◆ Problem to solve
Only the lines starting at the one with "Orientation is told" and ending at the one with "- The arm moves" should be copied, exactly and with both ends kept.

+++

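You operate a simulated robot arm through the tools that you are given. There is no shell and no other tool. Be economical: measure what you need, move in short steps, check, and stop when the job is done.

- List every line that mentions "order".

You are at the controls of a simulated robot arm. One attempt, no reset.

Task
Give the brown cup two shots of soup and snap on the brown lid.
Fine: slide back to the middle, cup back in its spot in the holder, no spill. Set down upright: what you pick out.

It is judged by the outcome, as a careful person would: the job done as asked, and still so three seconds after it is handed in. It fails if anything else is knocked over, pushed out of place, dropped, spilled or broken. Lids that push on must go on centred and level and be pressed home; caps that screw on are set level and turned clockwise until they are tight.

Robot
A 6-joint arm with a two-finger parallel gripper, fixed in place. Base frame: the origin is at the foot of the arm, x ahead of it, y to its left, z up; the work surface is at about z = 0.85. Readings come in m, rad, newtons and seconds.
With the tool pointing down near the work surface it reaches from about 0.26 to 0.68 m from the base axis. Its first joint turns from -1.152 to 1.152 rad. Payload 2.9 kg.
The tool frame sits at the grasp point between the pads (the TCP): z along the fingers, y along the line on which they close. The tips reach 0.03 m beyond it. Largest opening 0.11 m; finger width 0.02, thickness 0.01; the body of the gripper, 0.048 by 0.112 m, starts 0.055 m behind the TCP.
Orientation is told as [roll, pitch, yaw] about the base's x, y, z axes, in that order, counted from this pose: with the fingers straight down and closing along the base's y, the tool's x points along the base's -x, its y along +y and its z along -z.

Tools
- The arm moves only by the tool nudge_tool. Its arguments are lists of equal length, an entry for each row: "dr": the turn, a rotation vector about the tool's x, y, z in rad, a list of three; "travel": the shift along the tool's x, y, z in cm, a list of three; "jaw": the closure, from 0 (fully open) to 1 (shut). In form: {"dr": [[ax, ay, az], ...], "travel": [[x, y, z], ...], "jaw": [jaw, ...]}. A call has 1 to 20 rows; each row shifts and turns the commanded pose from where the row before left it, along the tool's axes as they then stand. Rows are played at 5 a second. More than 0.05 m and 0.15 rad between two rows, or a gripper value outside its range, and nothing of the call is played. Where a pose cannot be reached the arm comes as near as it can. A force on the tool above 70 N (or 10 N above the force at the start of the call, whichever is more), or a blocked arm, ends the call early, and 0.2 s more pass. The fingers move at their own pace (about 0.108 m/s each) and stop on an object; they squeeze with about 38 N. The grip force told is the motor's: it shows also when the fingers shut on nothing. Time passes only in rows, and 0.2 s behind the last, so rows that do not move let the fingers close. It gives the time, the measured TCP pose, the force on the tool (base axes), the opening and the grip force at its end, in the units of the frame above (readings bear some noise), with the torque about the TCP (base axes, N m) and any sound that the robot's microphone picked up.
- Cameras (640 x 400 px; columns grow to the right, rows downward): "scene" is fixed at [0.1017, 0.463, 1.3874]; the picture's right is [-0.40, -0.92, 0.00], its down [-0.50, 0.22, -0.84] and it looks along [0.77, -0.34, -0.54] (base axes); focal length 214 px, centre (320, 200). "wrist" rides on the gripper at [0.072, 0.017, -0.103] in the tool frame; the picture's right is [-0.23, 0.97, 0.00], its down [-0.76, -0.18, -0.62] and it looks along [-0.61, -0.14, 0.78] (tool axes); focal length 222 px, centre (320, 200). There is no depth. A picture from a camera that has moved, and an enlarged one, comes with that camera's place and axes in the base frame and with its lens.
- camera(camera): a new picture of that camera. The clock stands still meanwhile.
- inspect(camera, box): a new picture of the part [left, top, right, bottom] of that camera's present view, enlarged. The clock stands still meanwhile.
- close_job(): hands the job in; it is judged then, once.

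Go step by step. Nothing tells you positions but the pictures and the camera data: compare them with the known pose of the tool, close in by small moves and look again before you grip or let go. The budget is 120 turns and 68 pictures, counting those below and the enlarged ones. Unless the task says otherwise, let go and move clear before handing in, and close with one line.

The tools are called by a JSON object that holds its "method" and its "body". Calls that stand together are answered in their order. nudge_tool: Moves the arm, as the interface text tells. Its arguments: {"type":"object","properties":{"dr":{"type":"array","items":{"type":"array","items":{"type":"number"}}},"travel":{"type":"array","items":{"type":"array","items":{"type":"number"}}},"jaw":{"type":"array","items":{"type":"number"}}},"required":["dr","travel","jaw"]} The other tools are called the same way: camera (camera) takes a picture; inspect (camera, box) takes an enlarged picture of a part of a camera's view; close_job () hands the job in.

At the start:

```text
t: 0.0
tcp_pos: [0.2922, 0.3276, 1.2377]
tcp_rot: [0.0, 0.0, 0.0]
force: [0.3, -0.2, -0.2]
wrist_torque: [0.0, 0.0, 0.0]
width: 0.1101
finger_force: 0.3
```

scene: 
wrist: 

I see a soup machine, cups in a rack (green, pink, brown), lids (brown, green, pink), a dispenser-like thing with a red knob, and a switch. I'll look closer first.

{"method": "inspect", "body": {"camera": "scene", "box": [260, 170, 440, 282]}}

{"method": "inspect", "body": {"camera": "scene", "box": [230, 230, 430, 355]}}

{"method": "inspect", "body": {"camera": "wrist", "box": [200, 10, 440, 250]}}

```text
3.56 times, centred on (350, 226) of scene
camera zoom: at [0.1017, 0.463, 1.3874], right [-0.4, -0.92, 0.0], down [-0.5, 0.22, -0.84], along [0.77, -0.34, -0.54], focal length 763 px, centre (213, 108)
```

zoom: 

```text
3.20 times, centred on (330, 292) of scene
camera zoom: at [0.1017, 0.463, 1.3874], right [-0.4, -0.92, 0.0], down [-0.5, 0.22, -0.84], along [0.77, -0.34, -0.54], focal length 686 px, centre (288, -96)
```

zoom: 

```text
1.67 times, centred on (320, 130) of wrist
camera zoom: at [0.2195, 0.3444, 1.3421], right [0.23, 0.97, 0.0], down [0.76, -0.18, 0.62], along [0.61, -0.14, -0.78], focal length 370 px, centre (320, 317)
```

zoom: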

+++

◆ Exercise output
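Orientation is told as [roll, pitch, yaw] about the base's x, y, z axes, in that order, counted from this pose: with the fingers straight down and closing along the base's y, the tool's x points along the base's -x, its y along +y and its z along -z.

Tools
- The arm moves only by the tool nudge_tool. Its arguments are lists of equal length, an entry for each row: "dr": the turn, a rotation vector about the tool's x, y, z in rad, a list of three; "travel": the shift along the tool's x, y, z in cm, a list of three; "jaw": the closure, from 0 (fully open) to 1 (shut). In form: {"dr": [[ax, ay, az], ...], "travel": [[x, y, z], ...], "jaw": [jaw, ...]}. A call has 1 to 20 rows; each row shifts and turns the commanded pose from where the row before left it, along the tool's axes as they then stand. Rows are played at 5 a second. More than 0.05 m and 0.15 rad between two rows, or a gripper value outside its range, and nothing of the call is played. Where a pose cannot be reached the arm comes as near as it can. A force on the tool above 70 N (or 10 N above the force at the start of the call, whichever is more), or a blocked arm, ends the call early, and 0.2 s more pass. The fingers move at their own pace (about 0.108 m/s each) and stop on an object; they squeeze with about 38 N. The grip force told is the motor's: it shows also when the fingers shut on nothing. Time passes only in rows, and 0.2 s behind the last, so rows that do not move let the fingers close. It gives the time, the measured TCP pose, the force on the tool (base axes), the opening and the grip force at its end, in the units of the frame above (readings bear some noise), with the torque about the TCP (base axes, N m) and any sound that the robot's microphone picked up.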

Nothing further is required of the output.